Ordinarily, COMFORT is kept at Baltimore's Canton Pier in Reduced Operating Status (ROS) with a cadre crew of 18 civil service mariners who maintain the vessel, as well as a hospital support staff of 58 military personnel who care for the ship's hospital facilities, equipment and supplies.

When called to action, the ship's ROS status requires that the COMFORT be crewed, mission ready and able to sail in five days. As the Wheelhouse Weekly is being readied for distribution, additional crewmembers and medical personnel are arriving on board; specific medical supplies are being procured and ship systems are being readied to expedite the ship's departure from Baltimore.

It will take the COMFORT about seven days to reach the Gulf Coast region. The ship will stop in Mayport, FL, en route to the Gulf Coast to load additional medical supplies and hospital personnel, mostly from the National Naval Medical Center in Bethesda, MD. The ship will get underway with about 270 military personnel who operate the ship's onboard Medical Treatment Facility and a crew of 63 civil service mariners from Military Sealift Command who operate the vessel. The COMFORT will be initially staffed to support 250 patient beds.

At 894-feet, COMFORT is equal in size to one of the nation's five largest trauma centers. COMFORT is a unique medical treatment facility with up to 1,000 beds, fully equipped with 12 operating rooms, medical laboratory, optometry lab, radiological services, cat scan, pharmacy and two oxygen producing plants.

In addition, COMFORT has 80 intensive care beds, 20 recovery beds, 400 intermediate care beds and 500 minimal care beds and a helicopter deck capable of landing large military helicopters, as well as side ports to take on patients at sea. The vessel was originally a San Clemente-class tanker that was transformed into a hospital ship in 1987.

COMFORT was last called to duty for Operation Iraqi Freedom. In January 2003, the ship sailed from Baltimore to the Persian Gulf to provide medical care to US military personnel, Iraqi civilians and enemy prisoners of war. The ship also activated on Sept. 12, 2001, and spent three weeks in New York City providing support to relief workers in the aftermath of the Sept. 11, 2001, terrorist attacks.

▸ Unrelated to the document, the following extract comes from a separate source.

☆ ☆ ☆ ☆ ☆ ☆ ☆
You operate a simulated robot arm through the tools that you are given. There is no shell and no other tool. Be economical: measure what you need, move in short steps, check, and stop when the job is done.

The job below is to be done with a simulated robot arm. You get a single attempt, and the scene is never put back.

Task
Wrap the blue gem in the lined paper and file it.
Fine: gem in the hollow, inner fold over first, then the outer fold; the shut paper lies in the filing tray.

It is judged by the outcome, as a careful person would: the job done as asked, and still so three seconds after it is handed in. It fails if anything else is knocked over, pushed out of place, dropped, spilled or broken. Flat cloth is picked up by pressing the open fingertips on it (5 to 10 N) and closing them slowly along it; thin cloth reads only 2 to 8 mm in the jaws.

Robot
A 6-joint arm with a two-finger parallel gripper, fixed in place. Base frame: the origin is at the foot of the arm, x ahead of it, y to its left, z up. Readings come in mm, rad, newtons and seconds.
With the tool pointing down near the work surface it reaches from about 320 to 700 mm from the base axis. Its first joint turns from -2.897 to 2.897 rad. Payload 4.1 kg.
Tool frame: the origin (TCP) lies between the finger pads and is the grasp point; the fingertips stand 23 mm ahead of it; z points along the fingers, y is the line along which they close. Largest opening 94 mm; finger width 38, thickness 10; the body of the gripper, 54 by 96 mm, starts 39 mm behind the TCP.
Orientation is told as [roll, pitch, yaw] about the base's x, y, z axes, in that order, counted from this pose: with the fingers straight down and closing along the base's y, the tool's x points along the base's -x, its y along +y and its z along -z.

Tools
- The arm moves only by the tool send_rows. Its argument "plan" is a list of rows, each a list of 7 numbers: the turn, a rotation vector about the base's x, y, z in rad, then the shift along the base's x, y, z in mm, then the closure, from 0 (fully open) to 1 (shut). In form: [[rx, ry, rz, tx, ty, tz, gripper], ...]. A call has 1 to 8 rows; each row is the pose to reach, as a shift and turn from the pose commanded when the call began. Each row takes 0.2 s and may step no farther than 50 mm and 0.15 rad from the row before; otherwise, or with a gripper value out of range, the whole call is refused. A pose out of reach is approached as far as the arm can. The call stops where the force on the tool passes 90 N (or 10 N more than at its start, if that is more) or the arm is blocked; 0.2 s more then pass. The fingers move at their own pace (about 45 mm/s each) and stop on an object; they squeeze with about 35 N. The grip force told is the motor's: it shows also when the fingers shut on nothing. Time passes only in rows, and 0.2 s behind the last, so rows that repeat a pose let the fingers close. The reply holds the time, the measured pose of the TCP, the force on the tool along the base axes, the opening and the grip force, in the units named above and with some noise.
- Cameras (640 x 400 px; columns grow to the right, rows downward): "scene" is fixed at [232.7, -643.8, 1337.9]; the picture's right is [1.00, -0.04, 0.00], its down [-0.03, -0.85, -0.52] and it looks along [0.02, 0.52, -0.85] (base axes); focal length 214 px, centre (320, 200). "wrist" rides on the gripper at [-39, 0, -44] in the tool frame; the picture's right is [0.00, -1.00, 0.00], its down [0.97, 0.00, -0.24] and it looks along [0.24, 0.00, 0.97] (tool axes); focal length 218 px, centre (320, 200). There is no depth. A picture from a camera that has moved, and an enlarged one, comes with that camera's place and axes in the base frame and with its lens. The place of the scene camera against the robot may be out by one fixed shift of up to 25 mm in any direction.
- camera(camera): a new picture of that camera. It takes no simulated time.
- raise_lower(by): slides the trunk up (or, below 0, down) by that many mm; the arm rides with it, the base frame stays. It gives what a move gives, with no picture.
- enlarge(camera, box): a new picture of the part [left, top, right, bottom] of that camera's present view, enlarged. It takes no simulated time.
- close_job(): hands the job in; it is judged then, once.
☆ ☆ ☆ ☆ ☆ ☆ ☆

The above from the MM&P, the Union representing the Deck Officers on the vessel.

The ship is kept with a skeleton crew, engines shut down and a small medical staff. It takes time to start things up as is recognized by the 5 day "breakout" allowance.

The vessel should have gone to standby when the state of emergency was declared (that would have been the 28th). Even when the first serious weather service report came out with it dire predictions, they could have ordered the ship readied. The start-up cost could have always been justified as better safe than sorry.